TASK GOAL:
Could you carry on with the excerpt to read from where it ends?

EXCERPT TO READ:
Begin
The invention also relates to an anchor rail that can be cast into a component, comprising a rail element having a cavity that extends in the lengthwise direction of the rail element, whereby the anchor rail is characterized in that a filler according to the invention is provided in the cavity, whereby the tear strip is joined to the filling element with extra length in at least part of the joining area. Due to the extra length of the tear strip of the filler arranged in the cavity, in other words, due to the fact that the strip is provided with a greater length than the corresponding unwinding of the filling element, it is ensured that the filler does not come out of the rail in the case of changes in temperature.

The method according to the invention for the production of a filler is characterized in that the tear strip is joined to the filling element in at least part of the joining area, thereby creating extra length.

In particular, according to the invention, this extra length is present when the molded part runs straight and/or when it is in a geometrical configuration that it also has when it is inside the anchor rail. Owing to the enlarged length of the tear strip in comparison to the underside of the filler, extra length of the filler is created to accommodate tensile stretching, and this extra length can be utilized before the pull strip itself has to absorb tensile forces. Even local elongations that can occur, for instance, due to elevations in the rail element, can be accommodated by the distributed extra length since locally limited stretching differences can be quickly overcome.

For example, it can be provided that the filling element is stretched, especially stretched elastically, at least partially, in the lengthwise direction, and that the tear strip is joined to the filling element in an elongated area of the filling element. Accordingly, the filling element is elastically lengthened, at least on the underside. In this phase, the tear band is glued onto the underside. During the subsequent recovery, no compressive stress can build up in the tear strip, which is soft to pressure. Consequently, the strip, which is installed tension-free, retains its original length, which is indeed greater than that of the filling element. This is how the extra length in the strip is created.

As seen in the lengthwise direction, the filling element can be stretched along its entire length. For this purpose, a tensile load, for example, can be applied onto the opposite ends of the filling elements. Insofar as the filling element is stretched along its entire length, the tear strip can be simultaneously joined to the filling element along the entire length of the filling element. The filling element, however, can also be stretched only in certain sections, in which case the strip is applied onto the stretched section. This is particularly advantageous within the scope of a continuous process. In this case, only one section of the total length of the filling element can be stretched at a given point in time.
End
SOURCE MATERIAL:
Begin
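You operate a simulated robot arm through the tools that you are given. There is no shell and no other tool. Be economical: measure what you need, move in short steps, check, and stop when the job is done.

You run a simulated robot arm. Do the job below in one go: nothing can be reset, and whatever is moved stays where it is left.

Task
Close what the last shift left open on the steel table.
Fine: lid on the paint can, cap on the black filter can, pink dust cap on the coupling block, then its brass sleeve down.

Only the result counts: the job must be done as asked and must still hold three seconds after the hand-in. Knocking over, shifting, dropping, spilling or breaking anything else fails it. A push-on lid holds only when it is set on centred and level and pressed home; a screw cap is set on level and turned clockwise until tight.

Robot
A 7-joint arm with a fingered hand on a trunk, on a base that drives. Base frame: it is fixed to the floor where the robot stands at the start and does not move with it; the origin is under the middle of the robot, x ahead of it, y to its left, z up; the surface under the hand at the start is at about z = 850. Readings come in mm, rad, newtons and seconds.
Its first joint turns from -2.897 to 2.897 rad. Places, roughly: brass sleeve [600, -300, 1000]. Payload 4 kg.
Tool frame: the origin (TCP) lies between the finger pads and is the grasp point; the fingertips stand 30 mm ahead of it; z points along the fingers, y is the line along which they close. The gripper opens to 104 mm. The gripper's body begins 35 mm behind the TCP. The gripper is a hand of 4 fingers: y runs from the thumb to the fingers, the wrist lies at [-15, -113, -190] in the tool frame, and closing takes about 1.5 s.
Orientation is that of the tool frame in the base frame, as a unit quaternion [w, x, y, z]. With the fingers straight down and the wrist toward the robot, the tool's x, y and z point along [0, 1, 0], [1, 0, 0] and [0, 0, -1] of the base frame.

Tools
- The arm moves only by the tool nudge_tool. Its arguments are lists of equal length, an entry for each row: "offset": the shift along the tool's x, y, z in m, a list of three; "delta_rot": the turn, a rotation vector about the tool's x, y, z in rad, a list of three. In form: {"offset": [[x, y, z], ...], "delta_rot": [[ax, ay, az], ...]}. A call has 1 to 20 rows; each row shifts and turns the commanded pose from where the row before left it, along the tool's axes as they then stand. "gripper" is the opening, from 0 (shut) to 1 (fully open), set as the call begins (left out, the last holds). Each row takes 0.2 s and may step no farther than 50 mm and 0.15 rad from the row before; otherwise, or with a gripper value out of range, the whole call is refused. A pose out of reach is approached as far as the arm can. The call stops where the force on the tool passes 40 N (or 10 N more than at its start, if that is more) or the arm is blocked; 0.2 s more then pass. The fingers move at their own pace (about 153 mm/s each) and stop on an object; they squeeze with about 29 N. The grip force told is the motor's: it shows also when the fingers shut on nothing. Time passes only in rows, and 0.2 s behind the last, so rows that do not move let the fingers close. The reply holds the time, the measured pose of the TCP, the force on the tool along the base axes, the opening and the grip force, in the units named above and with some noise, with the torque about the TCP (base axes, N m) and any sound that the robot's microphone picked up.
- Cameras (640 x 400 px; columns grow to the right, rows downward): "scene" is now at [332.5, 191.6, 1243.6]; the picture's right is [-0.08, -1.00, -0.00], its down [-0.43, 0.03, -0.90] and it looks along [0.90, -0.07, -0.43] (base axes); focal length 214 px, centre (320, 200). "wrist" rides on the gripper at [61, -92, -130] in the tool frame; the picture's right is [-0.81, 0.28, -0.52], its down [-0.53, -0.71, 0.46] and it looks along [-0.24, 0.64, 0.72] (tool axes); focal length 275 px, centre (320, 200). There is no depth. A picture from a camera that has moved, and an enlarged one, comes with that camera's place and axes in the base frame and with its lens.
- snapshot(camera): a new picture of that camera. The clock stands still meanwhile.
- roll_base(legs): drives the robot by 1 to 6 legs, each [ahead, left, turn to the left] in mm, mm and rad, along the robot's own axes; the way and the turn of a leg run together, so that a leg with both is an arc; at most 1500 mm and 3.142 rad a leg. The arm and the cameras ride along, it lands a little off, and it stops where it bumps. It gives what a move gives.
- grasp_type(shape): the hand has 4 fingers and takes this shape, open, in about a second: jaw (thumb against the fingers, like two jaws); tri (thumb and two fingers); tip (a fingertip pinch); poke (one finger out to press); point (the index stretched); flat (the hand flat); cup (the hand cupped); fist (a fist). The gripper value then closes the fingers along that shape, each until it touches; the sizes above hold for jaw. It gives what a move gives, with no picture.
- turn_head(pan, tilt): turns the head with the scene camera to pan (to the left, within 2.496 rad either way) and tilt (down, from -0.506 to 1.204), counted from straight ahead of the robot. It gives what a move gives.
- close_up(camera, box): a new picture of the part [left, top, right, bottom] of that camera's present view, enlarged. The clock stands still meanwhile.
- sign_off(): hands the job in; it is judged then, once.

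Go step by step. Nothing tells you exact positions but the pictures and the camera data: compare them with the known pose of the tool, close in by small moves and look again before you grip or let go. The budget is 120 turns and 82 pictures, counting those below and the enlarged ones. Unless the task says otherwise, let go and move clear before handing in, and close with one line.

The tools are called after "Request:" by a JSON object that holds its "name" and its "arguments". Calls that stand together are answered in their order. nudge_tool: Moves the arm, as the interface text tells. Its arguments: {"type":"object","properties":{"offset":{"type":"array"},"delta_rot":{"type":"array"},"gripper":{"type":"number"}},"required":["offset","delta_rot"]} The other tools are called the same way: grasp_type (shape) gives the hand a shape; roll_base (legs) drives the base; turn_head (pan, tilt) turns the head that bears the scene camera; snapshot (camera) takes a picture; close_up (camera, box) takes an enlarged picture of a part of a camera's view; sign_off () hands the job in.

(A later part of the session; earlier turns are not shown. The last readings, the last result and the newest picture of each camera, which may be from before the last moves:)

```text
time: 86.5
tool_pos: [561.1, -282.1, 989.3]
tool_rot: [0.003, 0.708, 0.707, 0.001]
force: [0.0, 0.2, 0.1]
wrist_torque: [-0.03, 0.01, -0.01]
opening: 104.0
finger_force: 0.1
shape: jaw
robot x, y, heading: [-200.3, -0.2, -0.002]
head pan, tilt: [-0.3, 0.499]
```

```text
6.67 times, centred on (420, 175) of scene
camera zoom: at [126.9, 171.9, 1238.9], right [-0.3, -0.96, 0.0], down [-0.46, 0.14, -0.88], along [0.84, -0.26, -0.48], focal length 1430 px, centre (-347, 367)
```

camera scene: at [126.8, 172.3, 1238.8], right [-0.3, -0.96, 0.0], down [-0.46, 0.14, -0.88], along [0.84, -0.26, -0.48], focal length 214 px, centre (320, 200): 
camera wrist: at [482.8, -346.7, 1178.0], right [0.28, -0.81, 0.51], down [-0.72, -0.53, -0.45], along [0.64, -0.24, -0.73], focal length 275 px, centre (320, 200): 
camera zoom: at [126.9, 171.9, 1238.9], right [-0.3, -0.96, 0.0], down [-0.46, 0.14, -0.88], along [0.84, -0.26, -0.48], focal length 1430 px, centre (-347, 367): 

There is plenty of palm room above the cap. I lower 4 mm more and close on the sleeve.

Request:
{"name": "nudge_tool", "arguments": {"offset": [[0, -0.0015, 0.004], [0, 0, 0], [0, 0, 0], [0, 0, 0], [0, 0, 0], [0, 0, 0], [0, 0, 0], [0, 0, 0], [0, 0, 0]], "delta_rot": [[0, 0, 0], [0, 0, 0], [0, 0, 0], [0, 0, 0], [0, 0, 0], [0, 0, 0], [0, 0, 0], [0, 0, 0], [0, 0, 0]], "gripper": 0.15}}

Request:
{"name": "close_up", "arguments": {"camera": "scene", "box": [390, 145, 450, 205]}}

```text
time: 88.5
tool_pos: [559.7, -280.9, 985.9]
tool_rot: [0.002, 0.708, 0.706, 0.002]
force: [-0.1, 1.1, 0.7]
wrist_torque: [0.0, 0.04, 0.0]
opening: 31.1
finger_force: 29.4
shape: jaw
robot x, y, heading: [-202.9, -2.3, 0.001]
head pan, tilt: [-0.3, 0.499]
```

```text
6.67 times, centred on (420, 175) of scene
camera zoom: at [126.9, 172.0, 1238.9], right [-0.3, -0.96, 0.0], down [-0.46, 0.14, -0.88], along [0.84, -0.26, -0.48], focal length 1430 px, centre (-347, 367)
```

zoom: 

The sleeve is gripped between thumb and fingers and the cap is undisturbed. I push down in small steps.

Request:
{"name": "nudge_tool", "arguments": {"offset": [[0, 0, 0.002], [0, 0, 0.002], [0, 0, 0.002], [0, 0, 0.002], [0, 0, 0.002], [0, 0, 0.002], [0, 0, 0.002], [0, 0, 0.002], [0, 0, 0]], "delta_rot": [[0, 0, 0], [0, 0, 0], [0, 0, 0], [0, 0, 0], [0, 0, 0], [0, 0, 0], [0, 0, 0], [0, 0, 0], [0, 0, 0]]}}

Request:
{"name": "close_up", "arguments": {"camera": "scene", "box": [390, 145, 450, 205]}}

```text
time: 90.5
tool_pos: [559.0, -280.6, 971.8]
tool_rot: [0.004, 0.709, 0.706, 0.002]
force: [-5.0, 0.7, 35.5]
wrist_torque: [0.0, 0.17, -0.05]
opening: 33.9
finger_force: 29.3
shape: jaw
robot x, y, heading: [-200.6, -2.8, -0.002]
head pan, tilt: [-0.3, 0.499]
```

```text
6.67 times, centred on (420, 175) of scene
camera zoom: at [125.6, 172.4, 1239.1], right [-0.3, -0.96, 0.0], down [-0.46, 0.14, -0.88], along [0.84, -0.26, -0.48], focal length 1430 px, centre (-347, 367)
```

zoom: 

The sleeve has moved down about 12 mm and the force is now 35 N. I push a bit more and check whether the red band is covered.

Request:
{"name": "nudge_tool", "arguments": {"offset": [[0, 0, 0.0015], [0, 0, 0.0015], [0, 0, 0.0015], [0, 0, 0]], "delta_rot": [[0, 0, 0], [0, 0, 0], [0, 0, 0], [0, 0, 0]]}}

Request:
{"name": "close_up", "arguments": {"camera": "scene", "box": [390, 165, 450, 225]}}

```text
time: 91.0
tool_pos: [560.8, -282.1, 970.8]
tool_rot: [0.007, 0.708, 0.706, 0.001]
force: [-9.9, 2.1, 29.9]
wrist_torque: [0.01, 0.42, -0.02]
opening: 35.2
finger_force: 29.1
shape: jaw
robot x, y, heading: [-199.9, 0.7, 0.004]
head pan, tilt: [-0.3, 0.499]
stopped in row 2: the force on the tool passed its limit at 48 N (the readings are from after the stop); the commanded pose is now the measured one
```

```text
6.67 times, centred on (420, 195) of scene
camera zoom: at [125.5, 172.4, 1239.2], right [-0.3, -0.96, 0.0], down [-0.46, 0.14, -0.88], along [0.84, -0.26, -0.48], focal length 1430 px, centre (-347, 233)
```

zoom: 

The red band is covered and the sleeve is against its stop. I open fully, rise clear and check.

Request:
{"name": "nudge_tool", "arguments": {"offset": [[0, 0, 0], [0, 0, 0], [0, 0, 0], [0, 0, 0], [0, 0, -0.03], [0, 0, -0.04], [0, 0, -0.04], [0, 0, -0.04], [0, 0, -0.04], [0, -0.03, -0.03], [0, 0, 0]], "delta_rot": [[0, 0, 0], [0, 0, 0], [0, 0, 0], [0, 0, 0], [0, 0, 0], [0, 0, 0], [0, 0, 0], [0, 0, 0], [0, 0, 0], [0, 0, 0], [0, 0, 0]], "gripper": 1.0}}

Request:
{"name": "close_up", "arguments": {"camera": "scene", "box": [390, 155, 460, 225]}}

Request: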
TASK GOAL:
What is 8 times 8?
End
TASK OUTPUT:
The stretching, in other words, the positive elongation of the filling element, can act upon the entire cross section of the filling element. This corresponds to a pure tensile load. Fundamentally speaking, however, it is sufficient if the stretching is only present on the underside of the filling element, that is to say, on the side that is joined to the strip. In the remaining cross-sectional areas, smaller positive elongations or even negative elongations can be present.

It is also preferred for the filling element to be curved, especially elastically curved, at least in certain areas, namely, particularly around a roller and/or around a guide element, and for the tear strip to be joined to the filling element in a curved area of the filling element. According to this embodiment variant, the filling element is curved, so that its underside is lengthened with respect to the neutral tear strip. This can be done, for instance, when it passes around a roller. The strip is applied in this state. Once the filler recovers from being bent, the lengthened underside of the filling element reacquires its original length, which is the same as the length of the neutral fiber. The tear strip is compressed in this process. Since it does not have any compressive stiffness, detached sections and waves are formed in certain areas and these create the extra length.

As seen in the lengthwise direction, the filling element can be curved along its entire length. Insofar as the filling element is curved along its entire length, the tear strip can be simultaneously joined to the filling element along the entire length of the filling element. The filling element, however, can also be curved only in certain sections, in which case the strip is applied onto the curved section. This is particularly advantageous within the scope of a continuous process. In this case, just one section of the total length of the filling element can be curved at a given point in time.

According to the invention, the bending can be around an axis that runs transversally, preferably perpendicularly, to the lengthwise direction of the filling element, whereby the at least one bending axis advantageously runs above the filling element when the strip is installed on the underside of the filling element.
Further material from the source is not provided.